Скорость всякой работы — понятие производственное, она может быть достигнута и разными средствами — в том числе и такими, которые ведут к потере художественного качества. Анри Руссо, да и не он один, погиб бы как художник, если бы его вынуждали писать по картине в день. Пиросманашвили был мастером иного склада: необходимость работать быстро счастливо совпала с особенностями его творческого темперамента и переросла в то, что принято называть темп живописи. Этим темпом проникнуто все его творчество, и вторичное, уже зрительское переживание этого темпа — одна из тех радостей, которые дарят нам его картины.
Ускоренный темп живописи натолкнул Пиросманашвили на принцип экономности — крайняя скупость, ограниченность, даже бедность всех возможностей (в том числе и времени) при удивительном разнообразии и изощренности их использования.

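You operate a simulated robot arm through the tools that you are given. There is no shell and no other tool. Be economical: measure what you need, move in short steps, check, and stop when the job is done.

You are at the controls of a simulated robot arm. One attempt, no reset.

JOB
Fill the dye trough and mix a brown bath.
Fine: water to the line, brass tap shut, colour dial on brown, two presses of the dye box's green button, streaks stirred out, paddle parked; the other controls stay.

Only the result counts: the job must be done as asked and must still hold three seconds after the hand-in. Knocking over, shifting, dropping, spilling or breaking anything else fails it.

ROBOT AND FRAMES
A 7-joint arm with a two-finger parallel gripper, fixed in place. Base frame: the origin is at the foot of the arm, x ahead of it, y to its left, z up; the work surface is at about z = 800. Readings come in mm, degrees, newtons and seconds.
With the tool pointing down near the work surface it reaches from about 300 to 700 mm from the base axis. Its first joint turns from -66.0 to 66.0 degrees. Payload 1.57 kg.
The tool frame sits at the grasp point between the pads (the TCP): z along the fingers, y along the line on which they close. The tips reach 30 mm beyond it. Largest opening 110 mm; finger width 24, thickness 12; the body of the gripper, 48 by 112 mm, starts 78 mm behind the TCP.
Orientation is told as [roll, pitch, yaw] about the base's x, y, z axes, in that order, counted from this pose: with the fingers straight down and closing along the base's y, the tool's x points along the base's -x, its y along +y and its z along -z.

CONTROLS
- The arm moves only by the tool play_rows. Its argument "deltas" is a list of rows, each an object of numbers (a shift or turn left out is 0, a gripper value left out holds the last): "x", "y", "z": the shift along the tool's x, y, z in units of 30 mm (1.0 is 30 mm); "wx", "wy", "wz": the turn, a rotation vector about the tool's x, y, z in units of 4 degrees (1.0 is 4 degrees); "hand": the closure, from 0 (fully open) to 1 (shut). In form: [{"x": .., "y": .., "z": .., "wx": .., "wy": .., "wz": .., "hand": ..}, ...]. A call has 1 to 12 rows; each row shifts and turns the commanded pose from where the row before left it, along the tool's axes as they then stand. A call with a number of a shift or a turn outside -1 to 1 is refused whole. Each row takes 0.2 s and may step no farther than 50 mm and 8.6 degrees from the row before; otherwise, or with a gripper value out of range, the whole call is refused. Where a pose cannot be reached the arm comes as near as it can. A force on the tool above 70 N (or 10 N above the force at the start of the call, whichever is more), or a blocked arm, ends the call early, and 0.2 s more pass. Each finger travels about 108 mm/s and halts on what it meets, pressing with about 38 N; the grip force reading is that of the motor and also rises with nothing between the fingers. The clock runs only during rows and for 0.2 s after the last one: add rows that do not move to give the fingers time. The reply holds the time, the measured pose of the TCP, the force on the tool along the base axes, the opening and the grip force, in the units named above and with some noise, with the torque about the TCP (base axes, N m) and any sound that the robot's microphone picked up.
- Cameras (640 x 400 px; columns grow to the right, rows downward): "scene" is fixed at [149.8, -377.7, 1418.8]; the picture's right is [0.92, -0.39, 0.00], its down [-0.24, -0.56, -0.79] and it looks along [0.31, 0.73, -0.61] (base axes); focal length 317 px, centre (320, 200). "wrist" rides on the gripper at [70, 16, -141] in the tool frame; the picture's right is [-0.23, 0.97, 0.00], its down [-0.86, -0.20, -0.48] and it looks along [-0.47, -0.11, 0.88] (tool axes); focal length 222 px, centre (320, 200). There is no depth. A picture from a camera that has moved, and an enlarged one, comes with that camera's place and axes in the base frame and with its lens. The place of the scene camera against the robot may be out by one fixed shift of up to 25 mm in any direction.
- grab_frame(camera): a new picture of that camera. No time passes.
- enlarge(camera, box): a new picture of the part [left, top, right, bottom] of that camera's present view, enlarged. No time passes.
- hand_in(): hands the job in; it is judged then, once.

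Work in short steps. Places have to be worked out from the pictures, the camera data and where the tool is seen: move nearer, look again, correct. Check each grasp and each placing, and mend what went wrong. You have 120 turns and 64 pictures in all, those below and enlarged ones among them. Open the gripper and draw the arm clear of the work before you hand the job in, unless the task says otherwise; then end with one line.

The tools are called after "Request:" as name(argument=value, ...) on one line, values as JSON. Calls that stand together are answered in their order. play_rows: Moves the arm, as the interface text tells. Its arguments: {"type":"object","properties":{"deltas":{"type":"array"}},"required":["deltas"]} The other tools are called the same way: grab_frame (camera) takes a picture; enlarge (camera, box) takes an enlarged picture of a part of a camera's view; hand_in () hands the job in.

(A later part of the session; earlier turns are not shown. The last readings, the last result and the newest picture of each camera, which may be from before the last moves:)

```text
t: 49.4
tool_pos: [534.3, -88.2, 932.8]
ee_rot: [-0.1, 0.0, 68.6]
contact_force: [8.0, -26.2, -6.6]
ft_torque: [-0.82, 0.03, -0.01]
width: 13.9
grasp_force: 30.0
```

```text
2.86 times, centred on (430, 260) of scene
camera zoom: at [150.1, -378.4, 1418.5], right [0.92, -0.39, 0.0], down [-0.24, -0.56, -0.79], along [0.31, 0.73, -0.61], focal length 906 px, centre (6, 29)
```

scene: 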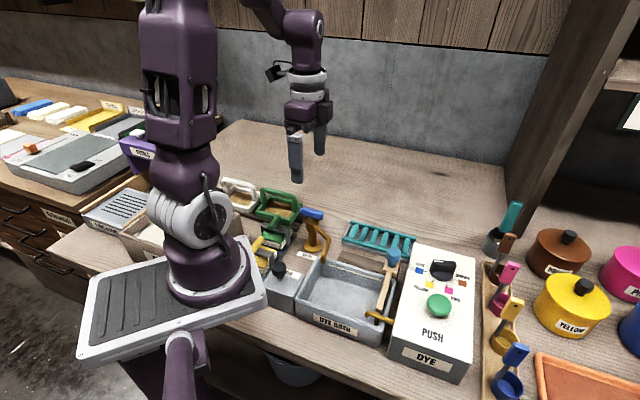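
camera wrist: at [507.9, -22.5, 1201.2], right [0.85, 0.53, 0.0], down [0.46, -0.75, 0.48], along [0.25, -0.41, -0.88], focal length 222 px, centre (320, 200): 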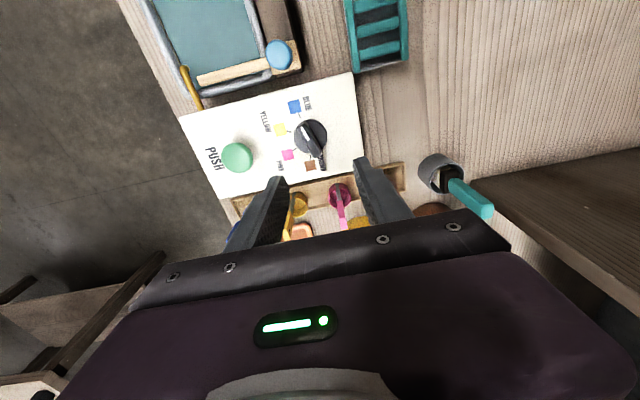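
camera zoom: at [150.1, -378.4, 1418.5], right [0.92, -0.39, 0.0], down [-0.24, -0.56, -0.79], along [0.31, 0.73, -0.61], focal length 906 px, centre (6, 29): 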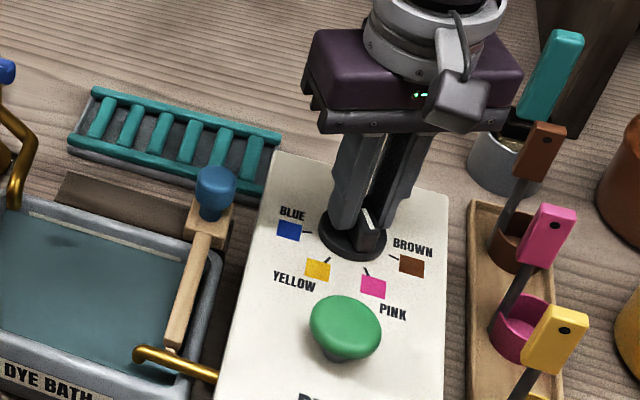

Недаром в свое время Михаил Ларионов упоминал о «немногочисленных средствах», которыми у Пиросманашвили «достигается так много»[66]. Достичь максимума эффективности при минимуме усилий, многое выразить немногим, целое — частью, вместо нескольких мазков сделать один, не писать вовсе там, где без того можно обойтись (вот они, незаписанные куски черной клеенки!), синтезировать, укрупнять, подменять, выделять — вот пафос и внутренний двигатель его живописи.

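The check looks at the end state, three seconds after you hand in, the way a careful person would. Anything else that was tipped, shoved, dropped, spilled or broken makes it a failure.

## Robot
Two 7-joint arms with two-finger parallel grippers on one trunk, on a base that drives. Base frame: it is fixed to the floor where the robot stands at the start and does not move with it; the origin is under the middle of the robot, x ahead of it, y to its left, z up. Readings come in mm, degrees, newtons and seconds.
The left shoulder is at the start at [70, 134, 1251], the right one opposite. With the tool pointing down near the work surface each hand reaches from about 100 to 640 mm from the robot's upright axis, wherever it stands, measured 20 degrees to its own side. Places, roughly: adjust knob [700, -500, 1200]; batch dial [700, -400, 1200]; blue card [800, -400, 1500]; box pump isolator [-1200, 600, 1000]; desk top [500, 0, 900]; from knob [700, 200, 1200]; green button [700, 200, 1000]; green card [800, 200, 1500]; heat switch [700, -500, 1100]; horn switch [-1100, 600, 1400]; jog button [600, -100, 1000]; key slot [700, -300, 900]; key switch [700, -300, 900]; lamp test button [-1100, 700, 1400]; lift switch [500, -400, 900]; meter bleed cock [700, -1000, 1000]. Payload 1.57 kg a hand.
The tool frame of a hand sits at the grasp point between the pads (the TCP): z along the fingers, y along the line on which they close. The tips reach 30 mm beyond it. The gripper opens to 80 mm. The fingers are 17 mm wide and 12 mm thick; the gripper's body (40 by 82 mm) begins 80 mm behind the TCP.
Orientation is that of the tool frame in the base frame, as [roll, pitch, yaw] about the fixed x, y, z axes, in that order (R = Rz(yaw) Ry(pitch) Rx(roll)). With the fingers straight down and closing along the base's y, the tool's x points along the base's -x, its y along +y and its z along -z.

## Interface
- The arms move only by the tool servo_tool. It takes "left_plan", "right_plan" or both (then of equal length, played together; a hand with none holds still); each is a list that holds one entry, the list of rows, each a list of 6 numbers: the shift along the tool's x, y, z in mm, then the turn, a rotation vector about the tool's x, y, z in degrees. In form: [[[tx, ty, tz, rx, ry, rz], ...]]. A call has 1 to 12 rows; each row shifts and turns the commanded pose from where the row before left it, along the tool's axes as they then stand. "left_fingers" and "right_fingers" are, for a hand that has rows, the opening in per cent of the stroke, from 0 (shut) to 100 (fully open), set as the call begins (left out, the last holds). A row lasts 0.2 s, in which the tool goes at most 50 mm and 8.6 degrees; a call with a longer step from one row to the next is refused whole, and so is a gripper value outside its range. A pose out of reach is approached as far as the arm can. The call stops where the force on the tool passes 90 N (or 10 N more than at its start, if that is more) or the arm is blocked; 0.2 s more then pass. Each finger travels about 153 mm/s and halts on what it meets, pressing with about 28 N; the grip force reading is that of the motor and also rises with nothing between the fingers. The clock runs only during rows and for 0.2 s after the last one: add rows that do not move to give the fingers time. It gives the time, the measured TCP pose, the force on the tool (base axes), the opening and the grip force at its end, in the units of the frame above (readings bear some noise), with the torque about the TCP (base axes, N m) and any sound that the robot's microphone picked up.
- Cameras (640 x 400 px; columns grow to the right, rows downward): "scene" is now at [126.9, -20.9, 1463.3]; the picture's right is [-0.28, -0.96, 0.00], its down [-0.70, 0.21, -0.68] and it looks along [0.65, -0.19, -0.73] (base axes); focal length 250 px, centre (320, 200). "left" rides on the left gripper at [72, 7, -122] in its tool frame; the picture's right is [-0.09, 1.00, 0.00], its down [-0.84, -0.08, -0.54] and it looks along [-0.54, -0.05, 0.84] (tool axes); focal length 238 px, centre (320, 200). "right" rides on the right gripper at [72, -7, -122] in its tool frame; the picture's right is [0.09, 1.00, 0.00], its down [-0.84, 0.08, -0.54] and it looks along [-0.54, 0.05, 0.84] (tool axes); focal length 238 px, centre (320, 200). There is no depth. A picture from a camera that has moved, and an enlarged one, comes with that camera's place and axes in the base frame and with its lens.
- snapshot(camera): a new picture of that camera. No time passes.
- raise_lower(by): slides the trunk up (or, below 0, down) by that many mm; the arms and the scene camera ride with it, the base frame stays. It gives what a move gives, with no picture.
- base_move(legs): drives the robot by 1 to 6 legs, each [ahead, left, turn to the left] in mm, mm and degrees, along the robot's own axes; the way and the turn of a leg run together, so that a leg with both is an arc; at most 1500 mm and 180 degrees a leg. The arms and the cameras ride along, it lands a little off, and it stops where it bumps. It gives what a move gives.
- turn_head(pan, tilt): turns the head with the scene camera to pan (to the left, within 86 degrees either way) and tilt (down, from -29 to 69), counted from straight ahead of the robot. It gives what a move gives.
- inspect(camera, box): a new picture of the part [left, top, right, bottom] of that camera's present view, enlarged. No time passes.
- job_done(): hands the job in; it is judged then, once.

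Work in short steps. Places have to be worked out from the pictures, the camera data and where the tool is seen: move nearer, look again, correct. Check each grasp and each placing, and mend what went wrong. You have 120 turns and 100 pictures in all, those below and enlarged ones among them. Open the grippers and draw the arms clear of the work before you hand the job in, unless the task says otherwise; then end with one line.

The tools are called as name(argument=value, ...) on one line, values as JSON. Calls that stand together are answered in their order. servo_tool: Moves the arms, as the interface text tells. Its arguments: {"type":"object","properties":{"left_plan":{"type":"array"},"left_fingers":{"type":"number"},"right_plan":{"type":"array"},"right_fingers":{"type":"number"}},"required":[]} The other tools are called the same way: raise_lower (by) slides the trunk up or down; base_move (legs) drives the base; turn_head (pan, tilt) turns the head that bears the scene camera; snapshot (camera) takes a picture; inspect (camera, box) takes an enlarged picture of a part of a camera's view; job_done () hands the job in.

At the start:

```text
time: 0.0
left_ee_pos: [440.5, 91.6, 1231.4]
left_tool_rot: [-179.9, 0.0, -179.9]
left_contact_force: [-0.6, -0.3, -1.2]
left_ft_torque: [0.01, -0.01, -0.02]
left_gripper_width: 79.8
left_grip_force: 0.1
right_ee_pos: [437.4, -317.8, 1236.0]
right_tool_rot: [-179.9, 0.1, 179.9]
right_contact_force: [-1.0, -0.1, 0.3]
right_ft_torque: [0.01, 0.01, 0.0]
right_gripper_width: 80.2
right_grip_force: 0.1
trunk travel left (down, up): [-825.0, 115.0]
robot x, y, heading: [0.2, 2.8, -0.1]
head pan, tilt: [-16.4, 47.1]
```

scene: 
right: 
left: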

Он выработал собственную оригинальную манеру[67], позволявшую ему преодолеть, казалось бы, непреодолимое противоречие между ограниченностью возможностей (в том числе и времени) и богатством и полнокровностью живописи. Эта манера сложилась у него стихийно из потребностей растущего перед ним в процессе работы изображения, она исключала традиционную сложную систему живописи — с подготовкой живописной основы, с подмалевком, прорисовкой и последовательным наложением взаимодействующих красочных слоев, при котором каждый мазок становится фундаментом для последующей обработки. Его технология, по-своему закономерная и систематическая, давала результат сразу — без поправок и уточнений.
Письмо Пиросманашвили можно сравнить отчасти с известной манерой
Материальной убедительности Пиросманашвили достигает решительным упрощением формы — таким решительным, на какое редко кто осмеливается, при котором форма укрупняется, утрачивает мелкие переходы, отклонения, разрушающие цельность впечатления основной массы. Придавая изображению мощь и статичность, Пиросманашвили, однако, не приходит к схематизму и отвлеченности, потому что лаконизм формы у него дополняется и уравновешивается активностью письма. Активность его манеры не имеет ничего общего ни с чисто живописным (несколько физиологическим) темпераментом, присущим, скажем, Константину Коровину, ни с субъективной экспрессией Ван Гога. Это активность творения предметов.